The Pennsylvania Department of Environmental Protection (DEP) on Thursday unveiled draft regulations aimed at curbing smog-forming emissions from existing oil and natural gas production and midstream operations.
The proposal mirrors Obama-era guidelines for the industry issued in 2016 for limiting emissions of volatile organic compounds (VOC) from older industry sources, part of which the Trump administration is considering rolling back. The rules would apply to storage tanks, pneumatic controllers and pumps, and certain kinds of compressors at natural gas processing plants, other midstream facilities and well sites, according to documents prepared for a meeting with the Air Quality Technical Advisory Committee (AQTAC).
Operators would also be required to conduct more stringent leak monitoring and repair quarterly at well sites, gathering and boosting stations, and processing plants.
DEP said that despite an U.S. Environmental Protection Agency (EPA) proposal to withdraw some VOC guidelines, the state plans to move forward with the regulations for existing sources. Earlier this year, the DEP submitted comments to the EPA opposing the withdrawal.
The Marcellus Shale Coalition (MSC) said while its members are concerned about the price tag of any new requirements, more pressing questions loom about DEP’s legal authority to advance the rules, given the federal government’s stance.
“While we’re still reviewing the proposal, we do have initial concerns about potential costs as well as DEP’s timing given ongoing federal regulatory activity associated with existing source emissions,” President David Spigelmyer said. “That said, Pennsylvania’s continued success in enhancing air quality, as reflected by DEP’s own data, is occurring alongside and largely due to the Commonwealth’s leading natural gas production position. Again, rather than creating more regulatory uncertainty, it would be prudent for DEP to delay any regulatory proposals until federal rules are finalized.”
While year/year methane emissions and VOCs from unconventional gas well sites and midstream facilities in Pennsylvania increased in 2015, several other pollutants dropped considerably, according to DEP’s latest air emissions inventory. Documents presented to the AQTAC indicated the draft regulations for existing sources would target not only VOC emissions, but they would help reduce methane as a “co-benefit” since both are generated by oil and gas operations.

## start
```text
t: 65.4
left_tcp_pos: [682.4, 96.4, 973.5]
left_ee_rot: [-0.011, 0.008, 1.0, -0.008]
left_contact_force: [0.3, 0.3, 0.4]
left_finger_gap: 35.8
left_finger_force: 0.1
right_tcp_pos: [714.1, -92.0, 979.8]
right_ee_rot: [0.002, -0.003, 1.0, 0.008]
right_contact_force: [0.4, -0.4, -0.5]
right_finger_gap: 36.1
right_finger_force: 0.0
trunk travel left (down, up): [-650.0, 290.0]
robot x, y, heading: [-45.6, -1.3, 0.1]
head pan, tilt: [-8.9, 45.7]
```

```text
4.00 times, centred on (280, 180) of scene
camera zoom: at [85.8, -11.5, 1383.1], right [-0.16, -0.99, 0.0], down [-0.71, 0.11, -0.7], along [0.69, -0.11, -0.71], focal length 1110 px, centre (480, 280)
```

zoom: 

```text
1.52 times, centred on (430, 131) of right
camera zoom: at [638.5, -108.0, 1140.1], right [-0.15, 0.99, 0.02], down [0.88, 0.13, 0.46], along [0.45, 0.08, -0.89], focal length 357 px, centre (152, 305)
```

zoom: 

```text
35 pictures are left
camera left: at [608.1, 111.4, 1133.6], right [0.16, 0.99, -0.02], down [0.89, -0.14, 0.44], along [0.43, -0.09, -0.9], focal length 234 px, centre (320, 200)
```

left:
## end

If the package were to become reality, it would come after DEP implemented in August more robust permitting requirements for new unconventional gas wells and some midstream facilities that were aimed at better controlling methane emissions and other pollution sources, such as VOCs and nitrogen oxides. The steps are part of Gov. Tom Wolf’s broader plan to reduce industry emissions. The proposed rules were hailed by environmental groups.
“Gov. Wolf’s leadership on methane and his recent victory at the polls confirm once again that Pennsylvanians want sensible protections from oil and gas pollution,” said Environmental Defense Fund President Fred Krupp, referring to Wolf’s victory in November for a second term. “The proposal to bring thousands of existing oil and gas facilities under sensible safeguards will help ensure that communities across the state enjoy cleaner, healthier air, and serves as a crucial backstop against efforts in Washington to undue core climate protections.”
Pennsylvania produced 5.4 Tcf of gas last year and is on track to exit 2018 producing 6 Tcf, second only to Texas in nationwide production. Ohio regulators last month also announced plans for more industry air emissions regulations based in part of the Obama-era rules.